Big-name employers including Apple, Microsoft, JPMorgan Chase and more are on that list. “It makes sense; firms are pretty happy with it and employees really want to work from home,” he said.
Further cementing remote work’s place: an employee-driven market where employee preference on how they work will surely be listened to by smart employers as they try to retain and attract talent.
“Given how hot the U.S. labor markets are, if you are not offering hybrid, not offering any work-from-home post-pandemic, you’re risking losing quite a large number of your employees,” Bloom said.
So, how can employers best make the model work going forward? Listening to employee feedback and utilizing the right technology are two keys, he said.
“Surveys are incredibly important,” he said. “You need to find out what employees want. It may seem obvious, but there is a huge variance of what people want,” he said, noting that a number of employees want to work in the office full-time, another large number want to work at home full-time and the rest are “somewhere in between” and want to have the hybrid model.
Employee feedback also is important because it allows employers to get data to help explain their decision-making when it comes to work models. “We hear employers complaining about employee complaints and not taking their desires into account,” he explained. Collecting data on exactly what they want makes it “much easier to defend your decision.”
Meanwhile, embracing the right technology also will ensure remote work’s success. Such technology tools as video calls, through providers like Zoom, WebEx and Microsoft Teams, and cloud services, which allow employees to share files or edit documents in real-time, make it fairly seamless for many employees to work remotely. That’s different from a decade or two ago when employees relied on dial-up, setting up conference call numbers and other challenges to working outside of the office.
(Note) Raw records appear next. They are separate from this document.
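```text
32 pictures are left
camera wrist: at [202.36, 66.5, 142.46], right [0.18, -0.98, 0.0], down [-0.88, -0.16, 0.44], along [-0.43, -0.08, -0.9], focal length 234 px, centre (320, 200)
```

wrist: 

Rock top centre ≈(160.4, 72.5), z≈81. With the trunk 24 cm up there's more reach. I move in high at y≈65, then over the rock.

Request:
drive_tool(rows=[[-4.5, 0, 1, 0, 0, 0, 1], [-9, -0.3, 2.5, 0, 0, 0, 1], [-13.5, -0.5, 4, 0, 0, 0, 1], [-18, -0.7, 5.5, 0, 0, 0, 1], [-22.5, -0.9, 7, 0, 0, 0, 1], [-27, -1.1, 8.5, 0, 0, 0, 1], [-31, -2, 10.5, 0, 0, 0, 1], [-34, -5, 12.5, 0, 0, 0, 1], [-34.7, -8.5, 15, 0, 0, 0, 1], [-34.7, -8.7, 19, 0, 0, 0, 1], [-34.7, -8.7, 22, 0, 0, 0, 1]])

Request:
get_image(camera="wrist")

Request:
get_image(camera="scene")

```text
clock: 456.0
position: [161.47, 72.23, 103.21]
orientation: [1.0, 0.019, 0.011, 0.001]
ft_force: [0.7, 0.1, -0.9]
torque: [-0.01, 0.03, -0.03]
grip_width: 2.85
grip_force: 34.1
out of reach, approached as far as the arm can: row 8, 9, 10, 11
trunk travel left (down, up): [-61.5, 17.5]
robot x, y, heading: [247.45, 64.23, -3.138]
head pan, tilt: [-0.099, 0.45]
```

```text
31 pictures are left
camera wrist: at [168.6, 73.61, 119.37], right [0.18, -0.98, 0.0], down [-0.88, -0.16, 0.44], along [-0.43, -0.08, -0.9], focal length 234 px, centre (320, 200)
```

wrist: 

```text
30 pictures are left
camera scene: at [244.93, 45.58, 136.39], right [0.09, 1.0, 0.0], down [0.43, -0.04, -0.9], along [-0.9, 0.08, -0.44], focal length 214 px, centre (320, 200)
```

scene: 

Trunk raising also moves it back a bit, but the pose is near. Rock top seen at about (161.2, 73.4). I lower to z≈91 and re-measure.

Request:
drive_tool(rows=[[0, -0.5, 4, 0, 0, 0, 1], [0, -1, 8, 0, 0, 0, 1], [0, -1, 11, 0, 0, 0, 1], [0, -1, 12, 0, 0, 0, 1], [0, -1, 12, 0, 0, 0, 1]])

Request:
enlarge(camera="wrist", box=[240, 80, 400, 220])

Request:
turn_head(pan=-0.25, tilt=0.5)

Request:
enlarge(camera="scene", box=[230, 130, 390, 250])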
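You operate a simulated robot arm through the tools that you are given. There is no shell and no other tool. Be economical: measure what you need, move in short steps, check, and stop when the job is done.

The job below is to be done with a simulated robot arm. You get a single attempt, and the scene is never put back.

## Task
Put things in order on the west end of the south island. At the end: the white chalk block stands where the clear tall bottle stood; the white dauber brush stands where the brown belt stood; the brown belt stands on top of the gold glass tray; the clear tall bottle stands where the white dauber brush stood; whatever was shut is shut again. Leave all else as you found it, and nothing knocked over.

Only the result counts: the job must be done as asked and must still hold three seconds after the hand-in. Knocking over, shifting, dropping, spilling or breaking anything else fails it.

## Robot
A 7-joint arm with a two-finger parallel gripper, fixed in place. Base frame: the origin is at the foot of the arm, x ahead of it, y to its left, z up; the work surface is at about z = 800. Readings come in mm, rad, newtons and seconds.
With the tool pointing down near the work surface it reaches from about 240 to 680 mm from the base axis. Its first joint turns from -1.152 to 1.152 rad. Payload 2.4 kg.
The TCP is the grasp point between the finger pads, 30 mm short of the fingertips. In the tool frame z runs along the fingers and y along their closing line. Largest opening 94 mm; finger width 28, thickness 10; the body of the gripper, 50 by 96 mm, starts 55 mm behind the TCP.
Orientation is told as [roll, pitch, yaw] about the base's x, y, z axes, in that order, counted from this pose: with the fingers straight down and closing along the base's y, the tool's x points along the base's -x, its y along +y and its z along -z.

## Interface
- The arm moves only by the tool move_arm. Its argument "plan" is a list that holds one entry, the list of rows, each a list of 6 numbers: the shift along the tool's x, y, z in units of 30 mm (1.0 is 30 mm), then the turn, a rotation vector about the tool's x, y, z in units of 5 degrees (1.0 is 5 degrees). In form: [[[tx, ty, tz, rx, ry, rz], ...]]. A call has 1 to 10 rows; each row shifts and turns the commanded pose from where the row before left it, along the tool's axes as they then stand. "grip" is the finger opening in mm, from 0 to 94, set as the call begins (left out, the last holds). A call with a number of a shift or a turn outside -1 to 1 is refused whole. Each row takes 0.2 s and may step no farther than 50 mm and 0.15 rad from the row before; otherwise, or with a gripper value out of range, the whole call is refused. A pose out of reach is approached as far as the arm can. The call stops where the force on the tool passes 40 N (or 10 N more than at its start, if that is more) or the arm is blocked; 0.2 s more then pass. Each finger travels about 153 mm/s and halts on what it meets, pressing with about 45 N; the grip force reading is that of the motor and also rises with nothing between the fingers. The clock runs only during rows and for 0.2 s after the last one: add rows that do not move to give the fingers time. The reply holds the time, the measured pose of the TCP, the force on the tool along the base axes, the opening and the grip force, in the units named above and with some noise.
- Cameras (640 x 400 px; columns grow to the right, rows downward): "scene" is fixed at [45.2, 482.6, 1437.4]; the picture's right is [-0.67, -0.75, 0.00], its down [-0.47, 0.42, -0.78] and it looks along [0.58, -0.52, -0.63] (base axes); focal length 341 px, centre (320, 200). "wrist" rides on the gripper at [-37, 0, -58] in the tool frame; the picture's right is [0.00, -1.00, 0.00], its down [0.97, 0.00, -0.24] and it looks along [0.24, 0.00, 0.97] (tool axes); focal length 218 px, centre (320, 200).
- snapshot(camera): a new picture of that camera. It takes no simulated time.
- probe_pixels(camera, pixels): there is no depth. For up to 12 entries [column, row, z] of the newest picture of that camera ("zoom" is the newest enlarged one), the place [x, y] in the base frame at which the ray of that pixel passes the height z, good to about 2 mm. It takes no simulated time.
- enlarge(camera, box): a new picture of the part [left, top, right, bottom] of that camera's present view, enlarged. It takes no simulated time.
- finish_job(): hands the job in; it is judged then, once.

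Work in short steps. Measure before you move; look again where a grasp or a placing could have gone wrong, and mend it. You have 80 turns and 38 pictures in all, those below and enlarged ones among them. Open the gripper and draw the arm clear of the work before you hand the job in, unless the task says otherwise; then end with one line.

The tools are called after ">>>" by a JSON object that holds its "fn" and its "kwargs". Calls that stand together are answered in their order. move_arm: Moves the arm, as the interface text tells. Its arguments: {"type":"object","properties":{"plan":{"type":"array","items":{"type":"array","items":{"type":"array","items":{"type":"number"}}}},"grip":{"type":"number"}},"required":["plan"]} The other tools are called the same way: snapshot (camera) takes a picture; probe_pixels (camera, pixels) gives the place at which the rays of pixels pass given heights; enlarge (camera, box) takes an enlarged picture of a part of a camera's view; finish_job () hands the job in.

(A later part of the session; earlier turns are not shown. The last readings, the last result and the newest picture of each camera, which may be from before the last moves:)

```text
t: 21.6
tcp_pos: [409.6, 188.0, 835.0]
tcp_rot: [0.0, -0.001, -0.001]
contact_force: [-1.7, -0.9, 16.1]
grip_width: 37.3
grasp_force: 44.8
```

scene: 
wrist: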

“If you go back 20 years, working from home was painful,” Bloom said. “It was a lot of telephone calls, emailing documents—very slow, very inefficient.”
Going forward, there will be even better technology—including virtual reality, better screen-sharing capabilities, better equipment and laptops—that will likely further propel the popularity of remote and hybrid working and make it even easier for both employers and employees. Even since the pandemic began, new tech features emerged that have been helpful for employers, he said.
“Thinking as a company looking to the future, it’s clear that technology for working from home is rapidly improving,” he said. “A number of things will make this easier in the future.”